CITY SETTING – Experimental Watercolour Techniques - Step Five

Step Five

  1. Paint into the wet paper with some colour.
    - this is the wet on wet technique
CITY SETTING – Experimental Watercolour Techniques - Step Six

Step Six

  1. Continue to fill in areas of the picture using wet on wet technique.
  2. Sprinkle some salt into wet areas.
  3. Play with the colours and water to get a variety of effects.
  4. Allow the paper to dry.
CITY SETTING – Experimental Watercolour Techniques - Step Seven

Step Seven

  1. Use a fine line marker to outline the details.
CITY SETTING – Experimental Watercolour Techniques - Step Eight

Step Eight

  1. Use your scene as the backdrop for an animated video.

Learning Goals

Students will be able to:

  1. Create a city scene that is the setting for a story;
  2. Use a variety of watercolour techniques to add variety to their work;
  3. Use line to create the illusion of depth and visual rhythm;
  4. Demonstrate technical accomplishment and creativity; and
  5. Support their ideas with evidence found in the works.

Extensions

Have students:

  1. Use their scenes in an animated video.
  2. Use this technique to create a travel brochure that includes descriptions of the location and local attractions.

Prepare

  1. Prior to this lesson have students:
    - Write an imaginary story that takes place in a city.
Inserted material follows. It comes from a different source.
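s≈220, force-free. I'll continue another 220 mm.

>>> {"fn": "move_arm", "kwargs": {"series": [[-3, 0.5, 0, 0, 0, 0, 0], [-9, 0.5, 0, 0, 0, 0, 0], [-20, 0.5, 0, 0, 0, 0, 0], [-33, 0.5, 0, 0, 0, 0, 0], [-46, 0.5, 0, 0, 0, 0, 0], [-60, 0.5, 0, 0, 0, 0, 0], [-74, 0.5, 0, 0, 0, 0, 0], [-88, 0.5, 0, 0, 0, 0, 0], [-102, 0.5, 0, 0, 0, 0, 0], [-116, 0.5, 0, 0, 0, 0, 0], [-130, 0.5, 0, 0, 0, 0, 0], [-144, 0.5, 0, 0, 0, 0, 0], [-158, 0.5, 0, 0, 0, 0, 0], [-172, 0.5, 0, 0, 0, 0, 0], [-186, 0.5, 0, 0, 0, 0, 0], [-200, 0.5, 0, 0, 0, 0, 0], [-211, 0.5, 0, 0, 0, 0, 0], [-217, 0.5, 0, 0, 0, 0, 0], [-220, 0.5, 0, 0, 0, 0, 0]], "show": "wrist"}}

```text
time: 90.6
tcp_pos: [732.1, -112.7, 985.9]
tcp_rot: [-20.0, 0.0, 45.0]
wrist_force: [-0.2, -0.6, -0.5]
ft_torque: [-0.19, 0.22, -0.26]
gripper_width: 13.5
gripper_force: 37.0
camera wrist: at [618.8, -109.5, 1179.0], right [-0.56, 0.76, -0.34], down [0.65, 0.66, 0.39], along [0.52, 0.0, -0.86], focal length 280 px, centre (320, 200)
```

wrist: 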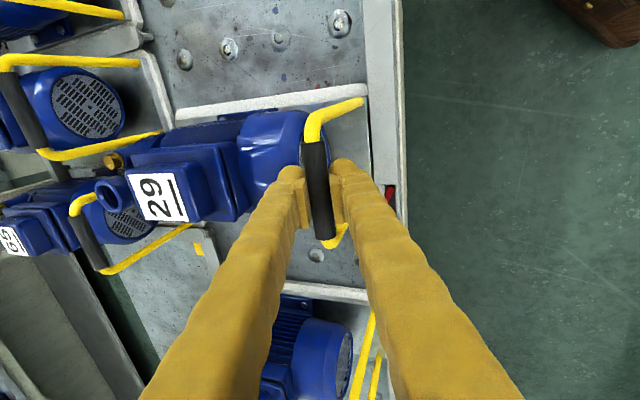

Guide them to identify the details of the setting for their story.
    - Experiment with watercolour techniques on small pieces of paper. 
  2. Gather and display a variety of picture books for inspiration, for example, Have You Seen My Dragon? by Steve Light; Nana in the City, by Lauren Castillo; Art, by Patrick McDonnell; and Art & Max, by David Wiesner.
  3. Download a variety of city images from the Internet, for example,
    Toronto
    Quebec City
    Tampa
    Hong Kong
    Hong Kong Street
  4. Gather plastic placemats - one for each student.
  5. Gather the required art materials and place them in baskets for easy distribution.

Introduction

  1. ​Examine several of the illustrations in the picture books and discuss how the pictures contribute to the story. Notice the use of contrast, line and detail.
  2. View several images of cities and discuss how colour creates a specific mood.
  3. Draw attention to the repeating shapes and lines in each image and discuss how this contributes to the overall feeling of being in a city.
  4. Make a list of characteristics of cities.  
  5. Introduce the challenge.

Activities

The Challenge

  1. Create a city scene that is the setting for a story.
  2. Use a variety of watercolour techniques to add variety to your work.
  3. Use line to create the illusion of depth and visual rhythm.
  4. Demonstrate technical accomplishment and creativity.
  5. Support your ideas with evidence found in the works.

The Process

  1. Make sure everyone understands the challenge.
  2. Establish success criteria with your students, for example,
    I know I am successful when I have:
    - composed a city scene
    - included details that go with my story
    - used line to show visual rhythm
    - used line to create the illusion of depth
    - used a variety of watercolour techniques
    - kept the paper in good condition
  3. Guide students through the steps outlined in this lesson plan.
  4. Observe students as they work. 
  5. Remind them to create a setting that reflects the details in their story.
  6. Encourage students to share and expand on each others' ideas as they explore the watercolours.  
  7. Provide individual assistance and encouragement.

Sharing

  1. Place students into small groups. 
  2. Ask them to: 
    - Compare their work and describe to each other what they did to get certain effects.
    - Tell each other how their picture sets the scene for their story.
    - Talk about what was difficult and what was easy for them.
  3. Share ideas with the whole class. 
  4. Ask them to tell how they felt about doing this project.

Assessment

  1. Observe students as they work – thoughtful focus, discriminating, seeking more information, elaborating, experimenting.
  2. Observe students as they discuss the paintings – active listening, insightful contributions, supporting ideas with evidence found in the artwork and from personal experience.
  3. Use a checklist to track progress. (Downloads – CITY_tracking.pdf)
  4. Have students use the self-assessment form to evaluate their work. (Downloads – City_self-assessment.pdf)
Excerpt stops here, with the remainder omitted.